- How beautiful are the horses?
- I love the fact that there’s an event for everyone: 15 year olds in the swimming, and a 56-year-old Kiwi in the equestrian, Asians have table tennis, Mongolians get judo or wrestling, Kazakhstan gets weight lifting, Ethiopia and Kenya the long distance running, new Zealand the rowing, GB the cycling, US the swimming, Jamaica the sprints, etc.
- I always find myself feeling sorry for athletes in colourful uniforms. I know everyone can’t be cool like the Kiwis in black, so I wonder how the athletes feel in the embarrassing colours that some have to wear? Lithuania’s puce green or the Netherlands wearing orange, for example.
- Why don’t the rowers get a podium to stand on? Is it because they’re so tall?
- I love the emotion of the Olympics. I’m a sucker for an emotional victory, and for a medal ceremony. But it’s okay, I have a good stock of tissue boxes just in case. And I love seeing grown men cry. The English rower who came third in the single sculls last night was crying like a baby as he got his medal. The gnarly old Kiwi who won also got a little choked up. And the young Kiwi swimmer who came fourth, smashing her personal best for the second time by several seconds these games, crying simply because she got close to a medal, close to her idols, realising that she deserved to be there.
- The Kiwi rowers who won the double sculls looked like hobbits at the medal ceremony , surrounded by the giants they had beaten. How great it was to win three gold medals in 24 hours, taking us to the top of the medal-by-population table.
- Speaking of the various medal tables, I found it fascinating to find medals-by-GDP tables, which put Mongolia out front by a country mile. It is sobering to reflect on these, when so many of the sports are filled with white European (or European origin) athletes from wealthy countries, or they are at least as we watch the earlier events such as equestrian, swimming and rowing.
- I can’t understand why the rowers have so many heats, repechages, and fake also-ran finals?
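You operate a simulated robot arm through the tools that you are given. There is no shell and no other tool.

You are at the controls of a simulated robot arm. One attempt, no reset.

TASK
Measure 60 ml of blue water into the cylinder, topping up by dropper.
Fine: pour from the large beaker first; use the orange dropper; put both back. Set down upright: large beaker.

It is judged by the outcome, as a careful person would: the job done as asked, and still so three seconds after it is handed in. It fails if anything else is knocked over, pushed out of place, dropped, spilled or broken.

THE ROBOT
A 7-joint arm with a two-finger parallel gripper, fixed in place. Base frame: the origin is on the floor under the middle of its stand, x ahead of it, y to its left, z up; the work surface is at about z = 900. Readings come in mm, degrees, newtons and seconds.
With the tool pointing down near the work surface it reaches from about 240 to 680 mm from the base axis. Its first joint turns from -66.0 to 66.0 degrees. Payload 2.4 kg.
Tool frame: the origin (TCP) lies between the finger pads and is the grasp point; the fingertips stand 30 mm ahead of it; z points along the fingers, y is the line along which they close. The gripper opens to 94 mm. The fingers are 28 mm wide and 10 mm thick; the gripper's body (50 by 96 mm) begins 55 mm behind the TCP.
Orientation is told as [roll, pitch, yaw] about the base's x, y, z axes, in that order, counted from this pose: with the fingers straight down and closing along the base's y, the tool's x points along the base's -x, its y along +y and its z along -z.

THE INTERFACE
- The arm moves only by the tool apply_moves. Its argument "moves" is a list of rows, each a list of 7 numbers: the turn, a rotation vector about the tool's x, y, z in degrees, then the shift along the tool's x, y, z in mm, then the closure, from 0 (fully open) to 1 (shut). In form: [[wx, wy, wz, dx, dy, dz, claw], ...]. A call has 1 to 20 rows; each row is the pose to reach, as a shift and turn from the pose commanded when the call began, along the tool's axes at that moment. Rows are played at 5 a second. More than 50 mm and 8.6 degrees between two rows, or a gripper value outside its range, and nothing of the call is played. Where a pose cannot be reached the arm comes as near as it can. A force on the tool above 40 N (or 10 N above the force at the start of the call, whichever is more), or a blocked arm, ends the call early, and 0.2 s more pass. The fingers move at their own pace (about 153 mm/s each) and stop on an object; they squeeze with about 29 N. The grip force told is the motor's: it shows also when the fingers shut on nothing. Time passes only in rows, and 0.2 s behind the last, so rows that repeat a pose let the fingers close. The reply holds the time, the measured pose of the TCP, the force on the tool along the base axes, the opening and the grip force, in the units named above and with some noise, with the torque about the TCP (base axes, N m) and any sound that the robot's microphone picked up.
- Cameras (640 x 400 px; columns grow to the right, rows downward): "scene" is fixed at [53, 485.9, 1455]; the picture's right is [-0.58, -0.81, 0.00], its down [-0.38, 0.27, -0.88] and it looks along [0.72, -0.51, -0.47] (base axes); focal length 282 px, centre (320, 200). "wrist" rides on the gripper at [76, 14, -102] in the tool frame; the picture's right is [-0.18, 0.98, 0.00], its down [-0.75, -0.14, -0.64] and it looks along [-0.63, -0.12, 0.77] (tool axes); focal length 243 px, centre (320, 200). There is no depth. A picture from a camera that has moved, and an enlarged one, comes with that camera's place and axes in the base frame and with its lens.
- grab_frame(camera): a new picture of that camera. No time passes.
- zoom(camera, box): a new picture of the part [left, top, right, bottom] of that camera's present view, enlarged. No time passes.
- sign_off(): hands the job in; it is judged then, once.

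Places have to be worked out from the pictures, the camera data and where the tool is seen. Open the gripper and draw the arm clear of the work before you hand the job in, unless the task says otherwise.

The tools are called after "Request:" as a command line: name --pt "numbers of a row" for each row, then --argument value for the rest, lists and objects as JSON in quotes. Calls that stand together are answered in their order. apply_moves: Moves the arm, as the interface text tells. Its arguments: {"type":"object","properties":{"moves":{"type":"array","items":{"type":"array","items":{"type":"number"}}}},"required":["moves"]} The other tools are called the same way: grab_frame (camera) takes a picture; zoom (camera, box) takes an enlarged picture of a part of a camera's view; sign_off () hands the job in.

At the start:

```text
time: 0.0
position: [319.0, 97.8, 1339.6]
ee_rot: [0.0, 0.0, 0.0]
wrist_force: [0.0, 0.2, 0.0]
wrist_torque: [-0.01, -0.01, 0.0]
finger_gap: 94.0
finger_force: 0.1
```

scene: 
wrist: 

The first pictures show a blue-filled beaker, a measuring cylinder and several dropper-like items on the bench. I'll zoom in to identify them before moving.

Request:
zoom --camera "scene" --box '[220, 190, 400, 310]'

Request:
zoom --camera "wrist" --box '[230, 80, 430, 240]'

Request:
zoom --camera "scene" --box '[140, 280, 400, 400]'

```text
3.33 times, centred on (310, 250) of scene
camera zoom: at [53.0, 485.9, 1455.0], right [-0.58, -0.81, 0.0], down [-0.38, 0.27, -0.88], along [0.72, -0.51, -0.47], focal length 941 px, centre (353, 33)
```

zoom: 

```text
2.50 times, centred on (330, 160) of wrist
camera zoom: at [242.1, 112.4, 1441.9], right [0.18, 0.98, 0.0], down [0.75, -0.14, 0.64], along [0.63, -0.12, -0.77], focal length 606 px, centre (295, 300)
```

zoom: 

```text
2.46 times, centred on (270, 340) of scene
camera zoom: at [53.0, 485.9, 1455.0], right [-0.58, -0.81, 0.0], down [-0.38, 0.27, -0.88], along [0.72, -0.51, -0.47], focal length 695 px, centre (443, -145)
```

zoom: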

I mean, the other night I saw them running an F Final. That’s not a final. That’s just another race for the people who got last in their heats! No other sport does that.
- The women’s beach volleyball uniform. How, in 2012, can any modern sport justify that? How can they justify a sport that legislates a maximum size for the women’s bikinis? And then to add insult to injury, they let the men wear baggy shorts and T-shirts. I seriously object to this on feminist grounds. Yes, I’m also showing my age, because I’m always puzzled at the increasingly skimpy women’s athletics shorts and tops that have, since I used to compete in the 70s, turned into bikinis or bra and knickers. It makes me remember a popular ad on TV here. If you can’t see the water, then you’re wearing underwear. My husband has just volunteered the information that the original Olympians competed naked, so what’s my problem?!
- I haven’t been to bed before midnight all week. Last night was much later.Will I get much sleep over the next week?
- I love the London 2012 iPad app
- How old I am, as I remember past Olympics. My earliest Olympic memories are of 1972 in Munich, both victories – my mother coming into our bedroom to wake us up to go to school and announcing the NZ rowing eight had won a gold medal – and the terrorist attacks. (Actually, editing all the typos on this that crept in as I wrote it from my iPad in front of the TV, I now realise I do have some 1968 Mexico memories.)
- My favourite Olympic memories come from 1976 when John Walker won the 1500 metres gold and another Kiwi came third, when Mark Todd won for the second Olympics in a row on his horse Charisma in 1988, and more recently in 2004 when our athletes came 1st and 2nd in the triathlon. I remember so many of New Zealand’s medals. Coming from a small country, each medallist is feted, each win (or place) is celebrated, and we feel the wins personally. I wonder how it feels to come from America or China or Great Britain where you’re one of tens or hundreds of millions (or even the odd billion), and where the medals come thick and fast. Do the victories feel so personal, is each medal winner (or even competitor) celebrated in the way we can do here in our small island nation?
- And as I watch the Olympic competitors, the joy and the heartache, this year I am especially thinking of those who didn’t make the team. In particular, Natalie my cousin’s daughter, a first class shooter who was told she was selected to the one spot NZ shooting was allocated. But then another shooter challenged his omission, and only days before she was to leave, Natalie was replaced in the team. She received a lot of publicity, and was commended for her dignity when it must have been heart-breaking. And only days before the Olympics she won the world clay shooting championship, as if to prove to the selectors she should have been there. I wonder how she is feeling sitting at home watching the Olympics on TV from her couch on the wrong side of the world.
- And finally, working out at the gym in the mornings is now quite fun, as we are all glued to the final Olympic events of the day in London. And somehow, as we watch these fit and toned athletes, our own work-outs take on an extra intensity.